TEXT SEGMENT »
As autonomous shipping is gaining more and more ground, it is contended that the present fault-based collision liability regimes of most jurisdictions do not sufficiently cater for the situations that may arise, highlights Lina Wiedenbach, Lawyer at Arnecke Sibeth Dabelstein, IUMI Professional Partner, who noted that the traditional means of establishing fault will be affected by how the human actions or omissions will move further away from the collision in time and space. This is expected to give rise to complex questions of causation, as well as to affect the statutory rules serving as guidance for correct action.
Namely, the wording of the 1910 Collision Convention assumes that fault can either be found among the vessels themselves or not at all, Mrs. Wiedenbach notes, and the latter cases have traditionally been referred to as events outside of the ship.
The wording of the convention does not cater for the situation that the collision was caused by the fault of a third-party contractor in relation to work undertaken to one of the ships, despite the fact that in such a situation, the cause must be said to rather lie “within” that ship than outside of it. At the same time, in relation to autonomous shipping, third party contractors, such as software or internet providers, are expected to play an increasingly important role for the safety and security of the ship.

WHAT YOU WILL DO »
1. Take the text segment and repeat only what runs from "As autonomous shipping" through "outside of the ship.".
2. Write what comes next in the text segment.

DATA »
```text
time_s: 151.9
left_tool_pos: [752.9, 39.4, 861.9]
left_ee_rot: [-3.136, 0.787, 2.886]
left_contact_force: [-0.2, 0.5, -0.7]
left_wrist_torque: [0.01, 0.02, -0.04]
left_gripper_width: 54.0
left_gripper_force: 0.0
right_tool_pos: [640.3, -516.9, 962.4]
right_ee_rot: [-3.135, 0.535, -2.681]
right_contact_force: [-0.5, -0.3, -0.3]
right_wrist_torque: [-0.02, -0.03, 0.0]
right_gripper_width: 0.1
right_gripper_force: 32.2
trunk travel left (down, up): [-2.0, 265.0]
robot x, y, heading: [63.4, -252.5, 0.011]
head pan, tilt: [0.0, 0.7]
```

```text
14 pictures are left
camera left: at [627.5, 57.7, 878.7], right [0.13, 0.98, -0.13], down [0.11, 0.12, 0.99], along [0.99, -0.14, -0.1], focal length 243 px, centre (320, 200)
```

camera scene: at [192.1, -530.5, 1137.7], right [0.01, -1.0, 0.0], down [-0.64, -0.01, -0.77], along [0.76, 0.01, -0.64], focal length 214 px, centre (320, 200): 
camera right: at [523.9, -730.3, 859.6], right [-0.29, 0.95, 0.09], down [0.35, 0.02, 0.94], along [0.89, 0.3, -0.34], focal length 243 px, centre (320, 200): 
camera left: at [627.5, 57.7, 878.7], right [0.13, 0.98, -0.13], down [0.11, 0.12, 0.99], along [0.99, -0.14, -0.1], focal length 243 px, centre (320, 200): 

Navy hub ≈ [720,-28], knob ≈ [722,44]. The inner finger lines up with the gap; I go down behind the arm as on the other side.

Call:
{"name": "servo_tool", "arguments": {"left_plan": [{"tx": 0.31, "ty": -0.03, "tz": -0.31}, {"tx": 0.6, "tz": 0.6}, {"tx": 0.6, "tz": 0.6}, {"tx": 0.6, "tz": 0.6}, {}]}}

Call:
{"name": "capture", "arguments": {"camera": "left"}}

RESULTS OF THE EXERCISE »
1.
As autonomous shipping is gaining more and more ground, it is contended that the present fault-based collision liability regimes of most jurisdictions do not sufficiently cater for the situations that may arise, highlights Lina Wiedenbach, Lawyer at Arnecke Sibeth Dabelstein, IUMI Professional Partner, who noted that the traditional means of establishing fault will be affected by how the human actions or omissions will move further away from the collision in time and space. This is expected to give rise to complex questions of causation, as well as to affect the statutory rules serving as guidance for correct action.
Namely, the wording of the 1910 Collision Convention assumes that fault can either be found among the vessels themselves or not at all, Mrs. Wiedenbach notes, and the latter cases have traditionally been referred to as events outside of the ship.

2.
For example, without human involvement in the navigation, a breach of the rather straightforward “do’s” or “don’ts” of COLREG can no longer serve as indication for negligence in navigation. Rather, one must look at negligence in management of the ship with guidance in the more generally worded international and national objectives and principles. This arguably increases the courts’ leeway to affirm or reject fault in the individual case.
According to Mrs. Wiedenbach, it is also unclear if a national court faced with a collision caused by the fault of such a contractor would apply Art. 4 of the convention by analogy. The provision deals with the situation that both vessels are at fault but that the respective degree cannot be established. The result is a 50/50 liability split.
Alternatively, the court may instead draw an analogy to Art. 2, dealing with the situation that no vessel was at fault. In such a case each vessel has to carry its own damage. A third viable option is that the court would consider the situation to fall outside of the scope of the convention all together and apply instead to other national rules. The difference may be substantial.
In essence, it is contended that the current fault-based collision liability regime applied to autonomous ships does not preserve the unification and foresee ability that the 1910 Collision Convention was once drafted to guarantee.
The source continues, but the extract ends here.